Some cars that run on vegetable oil leave behind a smell of a fish & chips shop but one might think that the exhaust gases can't be too good for our health. In theory yes, but proof has arrived from the Bayerische Institut für Angewandte Umweltforschung und -technik (Bavarian Institute for Applied Environmental Research and Technology, BIFA).
Their research compared Straight Vegetable Oil (SVO) that satisfied the DIN V 51605 standard to regular diesel. As a general conclusion, the SVO fumes produce half the amount of carcinogen particullates than diesel counterparts. However, and this is important, the biggest variable in this study was engine management.
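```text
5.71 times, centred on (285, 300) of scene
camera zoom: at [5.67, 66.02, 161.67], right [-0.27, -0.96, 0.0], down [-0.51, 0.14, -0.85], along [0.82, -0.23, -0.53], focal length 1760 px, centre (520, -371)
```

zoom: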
A poorly managed SVO engine can produce even more carcinogen pollutants than a good diesel one. Furthermore, in the worst case scenario of diesel engines with no managament at all, the cancer risk might be 30 times higher.
Does this mean that us (bio)diesel drivers should change immediately to SVO? First of all, the engine needs to be professionally converted, as has been covered in these pages a number of times. Then, the engine must be properly maintained (which applies to all engines as well). Nevertheless, the target of this study was demonstrating that the tax reduction SVO for automotion has is completely justified.
Finally, the test was conducted in quite a peculiar way: a trunk of salmonella bacteria was exposed to exhaust fumes and the index of cell mutation was examined in the microscope. Now where's that pot of mayo I've kept in the fridge since Christmas?